The pièce de résistance, however, has to be the cabin: this is the veritable ‘Tardis’, there being enough space here for two people to sleep and cohabit over a long weekend, provided, that is, that one person does not mind stepping out when the other uses the loo! Access is through a curved sliding GRP lockable door leading to, on the port side, a sink with freshwater tap and electric fridge unit, and to starboard, a low locker that conceals an electric flushing toilet; right forward is a V berth/infill arrangement that makes into a large double berth. In fact, apart from a stove (but then who wants to cook whilst away?), everything one needs for a weekend break.

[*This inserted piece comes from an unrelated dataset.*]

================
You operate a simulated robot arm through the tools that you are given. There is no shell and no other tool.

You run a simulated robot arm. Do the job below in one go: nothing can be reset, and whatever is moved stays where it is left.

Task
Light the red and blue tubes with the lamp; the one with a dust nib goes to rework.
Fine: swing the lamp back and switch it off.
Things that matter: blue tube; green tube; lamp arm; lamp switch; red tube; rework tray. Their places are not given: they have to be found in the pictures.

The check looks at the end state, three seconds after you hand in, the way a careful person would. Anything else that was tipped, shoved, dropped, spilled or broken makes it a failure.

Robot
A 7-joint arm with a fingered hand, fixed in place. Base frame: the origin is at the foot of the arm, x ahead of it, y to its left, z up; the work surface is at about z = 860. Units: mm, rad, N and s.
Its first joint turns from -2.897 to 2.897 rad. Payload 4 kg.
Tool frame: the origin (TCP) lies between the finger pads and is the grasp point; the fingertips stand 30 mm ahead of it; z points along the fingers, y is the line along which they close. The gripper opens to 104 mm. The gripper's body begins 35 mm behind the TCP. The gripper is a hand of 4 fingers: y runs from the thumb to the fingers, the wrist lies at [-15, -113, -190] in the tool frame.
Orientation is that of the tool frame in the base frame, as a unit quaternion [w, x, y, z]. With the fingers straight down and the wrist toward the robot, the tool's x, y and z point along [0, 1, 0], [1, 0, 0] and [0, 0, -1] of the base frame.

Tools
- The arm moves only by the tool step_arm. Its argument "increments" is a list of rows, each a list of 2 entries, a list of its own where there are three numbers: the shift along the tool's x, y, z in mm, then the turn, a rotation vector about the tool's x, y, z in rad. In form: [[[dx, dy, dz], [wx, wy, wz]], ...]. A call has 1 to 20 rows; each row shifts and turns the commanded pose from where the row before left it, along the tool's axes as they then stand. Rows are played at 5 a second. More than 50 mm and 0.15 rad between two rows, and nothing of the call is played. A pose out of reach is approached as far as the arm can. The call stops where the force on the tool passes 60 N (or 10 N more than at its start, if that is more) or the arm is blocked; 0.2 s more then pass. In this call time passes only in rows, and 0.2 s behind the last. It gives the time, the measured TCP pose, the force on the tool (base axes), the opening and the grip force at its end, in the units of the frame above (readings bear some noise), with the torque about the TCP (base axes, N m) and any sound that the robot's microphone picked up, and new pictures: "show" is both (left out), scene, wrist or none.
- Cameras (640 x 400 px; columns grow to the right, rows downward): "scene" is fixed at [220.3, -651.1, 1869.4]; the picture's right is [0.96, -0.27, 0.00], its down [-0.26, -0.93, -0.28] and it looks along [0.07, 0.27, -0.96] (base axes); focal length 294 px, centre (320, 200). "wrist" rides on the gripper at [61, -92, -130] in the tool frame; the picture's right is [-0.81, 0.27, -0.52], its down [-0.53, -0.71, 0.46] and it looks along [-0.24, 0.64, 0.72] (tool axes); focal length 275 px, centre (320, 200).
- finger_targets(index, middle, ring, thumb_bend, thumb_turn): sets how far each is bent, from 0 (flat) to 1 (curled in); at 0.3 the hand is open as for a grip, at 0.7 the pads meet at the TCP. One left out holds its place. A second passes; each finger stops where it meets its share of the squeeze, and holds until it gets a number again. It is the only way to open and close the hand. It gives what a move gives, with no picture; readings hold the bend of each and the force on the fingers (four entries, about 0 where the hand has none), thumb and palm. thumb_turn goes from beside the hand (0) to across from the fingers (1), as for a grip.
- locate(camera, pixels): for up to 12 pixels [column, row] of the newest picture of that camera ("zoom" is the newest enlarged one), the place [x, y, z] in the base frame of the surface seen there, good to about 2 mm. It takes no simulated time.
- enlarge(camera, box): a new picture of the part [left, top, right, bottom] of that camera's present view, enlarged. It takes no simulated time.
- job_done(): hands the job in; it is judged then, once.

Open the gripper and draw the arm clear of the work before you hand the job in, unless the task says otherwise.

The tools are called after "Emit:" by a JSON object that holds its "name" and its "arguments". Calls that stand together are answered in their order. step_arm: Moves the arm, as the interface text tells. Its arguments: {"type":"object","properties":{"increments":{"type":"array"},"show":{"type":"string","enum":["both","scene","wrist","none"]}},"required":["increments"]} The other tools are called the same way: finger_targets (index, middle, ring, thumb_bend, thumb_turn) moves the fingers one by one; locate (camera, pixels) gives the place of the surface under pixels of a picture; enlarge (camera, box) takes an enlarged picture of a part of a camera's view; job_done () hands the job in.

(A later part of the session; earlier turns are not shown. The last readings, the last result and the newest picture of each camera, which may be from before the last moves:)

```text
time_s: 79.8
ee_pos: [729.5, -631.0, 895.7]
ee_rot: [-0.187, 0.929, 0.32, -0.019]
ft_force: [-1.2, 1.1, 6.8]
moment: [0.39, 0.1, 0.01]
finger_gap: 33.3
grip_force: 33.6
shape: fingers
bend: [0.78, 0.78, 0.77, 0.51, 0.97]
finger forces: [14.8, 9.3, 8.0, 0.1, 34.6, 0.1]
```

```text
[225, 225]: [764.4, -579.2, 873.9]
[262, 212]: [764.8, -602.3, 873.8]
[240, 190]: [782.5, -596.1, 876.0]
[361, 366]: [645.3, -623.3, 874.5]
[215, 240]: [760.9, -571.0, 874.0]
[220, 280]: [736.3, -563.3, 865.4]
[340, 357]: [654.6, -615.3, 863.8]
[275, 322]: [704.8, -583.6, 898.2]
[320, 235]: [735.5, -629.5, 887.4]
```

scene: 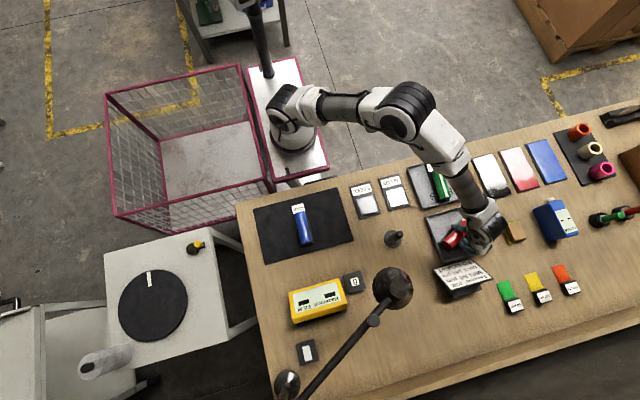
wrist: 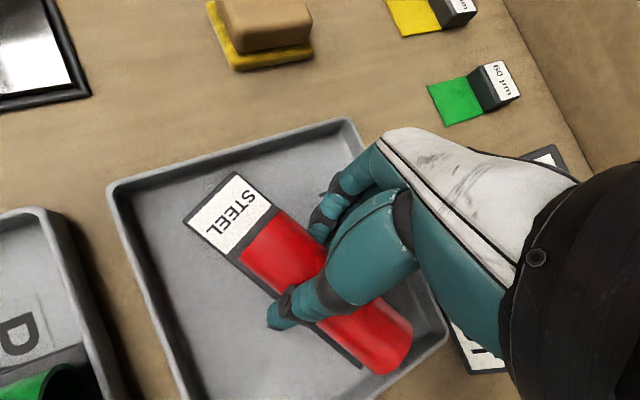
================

And so to sea, and, oh boy, were we in for a veritable treat; with the wind howling at a steady force 6 with gusts of force 7, the Solent was boiling – ideal for testing the seakeeping of any RIB. With 450hp on the back of a 2.7 ton craft, one would expect a reasonable performance, but in these conditions it was a case of seeing if the craft could cope with the seas, let alone what speed she could achieve. We need not have worried, for this race-proven hull made light work of the conditions, even to the point that we were playing in the waves, experimenting to see at what point the craft would bite back at us, but she didn’t. Whether heading into, away from, or across the waves, we could not fault the handling and were quietly impressed by the way the craft rode seas that other RIBs would have found testing. There was plenty of spray flying around, yet even with a strong wind on the forward quarter, heading into steep waves, the crew remained sheltered and dry behind the protection of the cabin/windscreen.

Due to the conditions we were unable to carry out performance figures, but Hockley Marine report that in ideal conditions she hit a shade over 50 knots on the GPS, so a probable 45 knot+ top speed would seem realistic for most owners, but more importantly they also noticed that the Suzuki 225s were considerably quieter than last year’s twin 250s on the same boat; and even more perversely, the smaller engines were marginally faster! Evidently the motors had been brought closer together and raised slightly, and this had considerably improved the craft’s performance and handling.

To sum up: probably the perfect cruising RIB for a couple or family who need space and accommodation, along with a sound build and a proven hull design that will inspire confidence when the going gets tough. It is hard to fault the concept of this craft, and whilst there will inevitably be those purists who say we are going soft by having a cabin, I say that this concept ticks all the right boxes if you don’t mind looking sensible rather than flash.